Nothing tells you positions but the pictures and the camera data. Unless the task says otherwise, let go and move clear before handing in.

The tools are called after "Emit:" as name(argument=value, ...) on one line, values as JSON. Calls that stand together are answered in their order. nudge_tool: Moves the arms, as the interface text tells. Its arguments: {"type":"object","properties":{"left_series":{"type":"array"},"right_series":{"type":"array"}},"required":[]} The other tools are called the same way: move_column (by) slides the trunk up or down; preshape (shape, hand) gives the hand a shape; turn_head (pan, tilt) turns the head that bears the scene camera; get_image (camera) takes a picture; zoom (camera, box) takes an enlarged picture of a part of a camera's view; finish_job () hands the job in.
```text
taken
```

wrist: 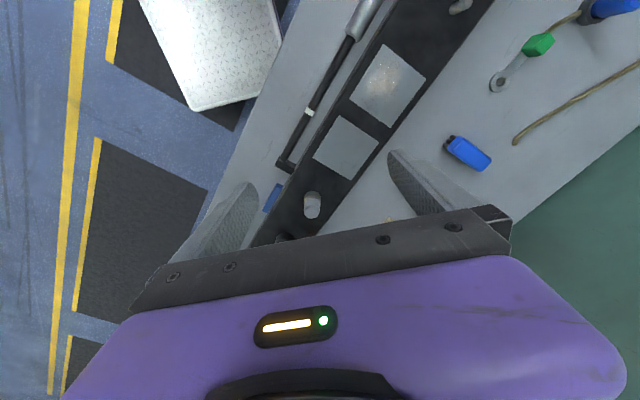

• Do this:
Quote every record above exactly, omitting any pictures they contain. Format the lines as a JSON array of strings and drop empty lines.

• Response for this exercise:
[
  "Nothing tells you positions but the pictures and the camera data. Unless the task says otherwise, let go and move clear before handing in.",
  "The tools are called after \"Emit:\" as name(argument=value, ...) on one line, values as JSON. Calls that stand together are answered in their order. nudge_tool: Moves the arms, as the interface text tells. Its arguments: {\"type\":\"object\",\"properties\":{\"left_series\":{\"type\":\"array\"},\"right_series\":{\"type\":\"array\"}},\"required\":[]} The other tools are called the same way: move_column (by) slides the trunk up or down; preshape (shape, hand) gives the hand a shape; turn_head (pan, tilt) turns the head that bears the scene camera; get_image (camera) takes a picture; zoom (camera, box) takes an enlarged picture of a part of a camera's view; finish_job () hands the job in.",
  "```text",
  "taken",
  "```",
  "wrist: "
]